Carvajal later worked for years around Lambert as a lobbyist, who taught her much about health regulation.
“He wouldn’t necessarily give you the answer,” she said. “He’d make you go find it yourself.”
She remembers him for his graciousness, the gumbo he made for guests and his habit of killing time before committee meetings with a history book, often jotting notes in the margins.
“We would all be like, “Paul, you’re never going to read that again, why are you making notes?’” Carvajal said. “And he would say, ‘Oh, I’ll look back at this.’”
As his own consulting practice expanded, his wife was undergoing a metamorphosis. A teacher for 10 years, Sandy Lambert went back to school to study communications, then sought job opportunities. She eventually became the director of the state’s Department of Motor Vehicles, a position she held for 17 years.
Around the house, Lambert did “all the typical male things” outside while his wife cooked. That division of labor lasted 25 years.
“Then one Saturday I was getting ready to go to the grocery store and he was getting ready to mow the grass,” Sandy Lambert said. “I said, ‘I don’t want to go,’ and he said, ‘I don’t want to do this.’ And we switched roles that day.”
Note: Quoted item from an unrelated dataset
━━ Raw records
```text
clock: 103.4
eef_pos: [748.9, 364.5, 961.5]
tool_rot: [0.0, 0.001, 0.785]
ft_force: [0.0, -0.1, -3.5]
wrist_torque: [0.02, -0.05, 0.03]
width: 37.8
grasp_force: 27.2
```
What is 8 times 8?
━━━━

After that, “He did all the cooking. And then after a few weeks I hired a yard man.”
A daughter, Sally, grew up and married. Paul and Sandy traveled extensively. Their travel options shrank with the onset of COVID-19, particularly in light of his history of lung disease.
Sandy responded by creating a bubble they could live in. In 2020, she bought a small motorhome. Now they just needed to pick a destination.
“I said, ‘Okay, where do you want to go?’” Sandy recalled. “He said, ‘I want to go to the Badlands.’ Five weeks later we had seen the west.”
She threw in a cowboy hat and an antique cap pistol, reminiscent of his childhood.
The website of the National Association of Chiropractic Attorneys, for which he had served as president from 1985 until his death, still lists Paul Lambert as its point of contact for Florida. Symbolically, at least, he still is.
He is survived by his wife, Sandy; daughter, Sally Turner and her husband, Shawn; brother Bruce Lambert and his wife, Florence; sister Phrieda Lambert Tuten and her husband, Richard; and numerous nieces, nephews and cousins. A funeral service starts at 11 a.m. Sunday, Jan. 22 (visitation 10 a.m.) at Bevis Funeral Home, 200 John Knox Road, Tallahassee.